Outta the way, hombre, daddy’s gotta piss.
It took us around four attempts and a few miles to find relief. We stopped at a number of different Starbucks, all around the corner from one another. One was closed, the other bathroomless (?), another under renovation. Finally, we came upon a local café that allowed us the sweet release we so desperately sought.
The rest of that day was a lazy hungover one; lying in the back of the van in a Walmart parking lot, making phone calls and writing while Gabby napped. It was just fine. We needed a bit of a break anyway and that evening we were set to see Arctic Monkeys close out Austin City Limits. We needed our energy.
When the sun began setting we hopped in an Uber and it took us to Zilker Park.
Thousands of people swarmed the outside of it. They laughed and cavorted about, wearing wild and colorful outfits and holding giant signs. My favorite was a Yellow Submarine with LED lights running around the outline of it.
After a brief debacle trying to find the box office, we made our way inside the festival and headed directly to the Honda stage, where our great heroes were set to blow our minds in less than thirty minutes.
We made our way through awful mud in our brand new shoes (“screw it we’ll buy brand newer ones”) and found a nice little spot before the stage. The band did not disappoint. They played for a solid hour and a half, exchanging moments of unremitting thunder and thoughtful, measured cool. Their new album sounds like outer space lounge-y future jazz. It’s rather strange, but I love it.
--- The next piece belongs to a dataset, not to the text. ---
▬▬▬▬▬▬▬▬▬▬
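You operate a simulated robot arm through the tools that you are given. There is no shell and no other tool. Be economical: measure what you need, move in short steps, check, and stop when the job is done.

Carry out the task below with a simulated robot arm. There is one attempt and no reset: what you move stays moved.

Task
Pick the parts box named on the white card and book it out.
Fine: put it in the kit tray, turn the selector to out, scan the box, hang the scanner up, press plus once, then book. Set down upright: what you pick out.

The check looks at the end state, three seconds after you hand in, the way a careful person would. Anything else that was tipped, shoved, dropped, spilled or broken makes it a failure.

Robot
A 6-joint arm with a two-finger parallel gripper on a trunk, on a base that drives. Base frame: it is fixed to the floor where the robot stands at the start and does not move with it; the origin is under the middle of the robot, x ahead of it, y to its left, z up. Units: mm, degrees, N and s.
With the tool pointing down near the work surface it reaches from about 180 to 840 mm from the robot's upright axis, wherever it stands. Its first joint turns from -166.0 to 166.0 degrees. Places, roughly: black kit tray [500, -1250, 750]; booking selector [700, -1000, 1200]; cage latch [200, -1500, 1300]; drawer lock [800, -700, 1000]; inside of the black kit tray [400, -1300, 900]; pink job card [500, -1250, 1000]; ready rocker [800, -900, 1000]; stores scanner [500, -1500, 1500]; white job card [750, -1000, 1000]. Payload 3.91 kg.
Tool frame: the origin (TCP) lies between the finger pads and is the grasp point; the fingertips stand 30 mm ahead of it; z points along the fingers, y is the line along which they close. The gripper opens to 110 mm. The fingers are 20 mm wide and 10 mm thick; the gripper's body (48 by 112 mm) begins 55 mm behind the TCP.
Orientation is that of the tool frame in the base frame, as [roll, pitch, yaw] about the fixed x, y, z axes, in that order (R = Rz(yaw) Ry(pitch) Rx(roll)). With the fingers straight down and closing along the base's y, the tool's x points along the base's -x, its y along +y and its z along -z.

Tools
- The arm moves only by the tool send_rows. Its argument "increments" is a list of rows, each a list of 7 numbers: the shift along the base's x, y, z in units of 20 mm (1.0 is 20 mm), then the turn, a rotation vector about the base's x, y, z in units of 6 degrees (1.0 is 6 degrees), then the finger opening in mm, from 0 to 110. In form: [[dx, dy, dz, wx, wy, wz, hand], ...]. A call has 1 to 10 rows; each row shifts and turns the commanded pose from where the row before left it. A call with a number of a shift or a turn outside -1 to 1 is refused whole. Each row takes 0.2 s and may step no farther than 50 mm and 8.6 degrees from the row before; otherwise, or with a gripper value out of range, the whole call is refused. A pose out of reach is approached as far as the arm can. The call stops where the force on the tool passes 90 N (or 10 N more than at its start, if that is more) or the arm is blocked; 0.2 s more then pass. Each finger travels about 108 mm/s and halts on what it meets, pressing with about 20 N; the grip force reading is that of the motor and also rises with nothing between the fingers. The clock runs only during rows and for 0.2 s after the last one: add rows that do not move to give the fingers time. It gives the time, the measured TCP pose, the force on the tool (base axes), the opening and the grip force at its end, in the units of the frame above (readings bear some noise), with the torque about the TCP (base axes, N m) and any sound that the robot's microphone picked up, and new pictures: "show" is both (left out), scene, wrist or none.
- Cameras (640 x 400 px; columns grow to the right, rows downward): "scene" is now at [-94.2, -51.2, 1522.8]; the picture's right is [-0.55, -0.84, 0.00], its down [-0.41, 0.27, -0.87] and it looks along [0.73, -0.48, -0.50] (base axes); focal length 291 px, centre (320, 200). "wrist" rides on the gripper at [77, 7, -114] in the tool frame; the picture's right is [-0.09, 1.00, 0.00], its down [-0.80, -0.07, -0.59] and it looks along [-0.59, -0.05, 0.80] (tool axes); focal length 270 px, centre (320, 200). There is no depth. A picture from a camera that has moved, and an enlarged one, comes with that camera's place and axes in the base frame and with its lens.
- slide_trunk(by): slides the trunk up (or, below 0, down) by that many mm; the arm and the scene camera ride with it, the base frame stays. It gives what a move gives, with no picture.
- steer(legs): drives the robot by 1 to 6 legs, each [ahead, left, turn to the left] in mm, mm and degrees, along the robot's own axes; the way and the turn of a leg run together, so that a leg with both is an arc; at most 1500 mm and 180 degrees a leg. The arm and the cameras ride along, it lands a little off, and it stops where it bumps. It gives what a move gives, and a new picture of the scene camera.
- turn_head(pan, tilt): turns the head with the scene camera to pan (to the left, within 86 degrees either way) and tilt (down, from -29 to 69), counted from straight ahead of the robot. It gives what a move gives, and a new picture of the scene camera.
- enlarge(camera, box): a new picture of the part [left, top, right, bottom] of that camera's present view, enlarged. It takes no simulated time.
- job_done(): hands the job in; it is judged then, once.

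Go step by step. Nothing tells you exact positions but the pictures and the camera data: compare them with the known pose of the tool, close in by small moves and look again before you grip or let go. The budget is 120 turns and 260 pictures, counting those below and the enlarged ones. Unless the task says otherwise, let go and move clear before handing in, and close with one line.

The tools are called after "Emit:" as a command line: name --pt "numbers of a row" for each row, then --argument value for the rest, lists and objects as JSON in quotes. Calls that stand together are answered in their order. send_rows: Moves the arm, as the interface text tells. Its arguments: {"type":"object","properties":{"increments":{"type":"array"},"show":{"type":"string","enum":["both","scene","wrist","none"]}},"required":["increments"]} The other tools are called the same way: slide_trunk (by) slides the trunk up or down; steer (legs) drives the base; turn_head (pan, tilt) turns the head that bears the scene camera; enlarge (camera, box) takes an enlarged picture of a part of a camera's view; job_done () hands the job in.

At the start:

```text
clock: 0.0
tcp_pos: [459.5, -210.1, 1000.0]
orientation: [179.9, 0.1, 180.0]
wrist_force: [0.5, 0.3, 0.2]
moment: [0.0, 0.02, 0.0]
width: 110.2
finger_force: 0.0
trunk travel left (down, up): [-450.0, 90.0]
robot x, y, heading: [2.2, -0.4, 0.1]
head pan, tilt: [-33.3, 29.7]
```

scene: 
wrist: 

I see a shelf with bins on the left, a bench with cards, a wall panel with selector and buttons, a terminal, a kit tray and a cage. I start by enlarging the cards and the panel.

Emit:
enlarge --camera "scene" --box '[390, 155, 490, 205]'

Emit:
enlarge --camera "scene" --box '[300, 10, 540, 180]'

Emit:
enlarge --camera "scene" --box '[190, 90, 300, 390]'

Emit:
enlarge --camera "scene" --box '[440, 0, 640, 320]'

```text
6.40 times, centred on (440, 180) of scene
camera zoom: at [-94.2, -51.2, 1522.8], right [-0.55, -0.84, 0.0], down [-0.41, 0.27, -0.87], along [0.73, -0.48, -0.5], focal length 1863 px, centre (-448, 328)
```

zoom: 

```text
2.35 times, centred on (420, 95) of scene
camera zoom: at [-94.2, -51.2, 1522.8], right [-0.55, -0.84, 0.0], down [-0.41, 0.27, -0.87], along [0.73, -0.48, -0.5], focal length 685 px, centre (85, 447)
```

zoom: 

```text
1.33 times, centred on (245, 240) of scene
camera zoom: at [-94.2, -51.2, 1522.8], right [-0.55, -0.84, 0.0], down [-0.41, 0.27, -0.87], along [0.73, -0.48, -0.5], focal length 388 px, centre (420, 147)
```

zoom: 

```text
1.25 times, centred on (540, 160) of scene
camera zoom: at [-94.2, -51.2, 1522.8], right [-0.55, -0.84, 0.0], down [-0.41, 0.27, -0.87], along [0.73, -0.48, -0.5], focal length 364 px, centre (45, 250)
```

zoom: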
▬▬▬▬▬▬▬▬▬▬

I loved the whole thing, really, and Gabby and I were both in awe to have seen these gentleman two nights in a row in both incredibly intimate and incredibly epic settings.
After the final chord was struck and the lights came back on, Joe Cocker’s rendition of “With a Little Help from My Friends” came on and we wandered back out into the night playing air guitar and singing gospel harmonies with surreal memories of those electric supermen still buzzing in our minds.
The following morning we had a great brunch at Chez Zee as cold rain poured down outside and then it was back into Fishtank once more for a long journey toward Little Rock, Arkansas.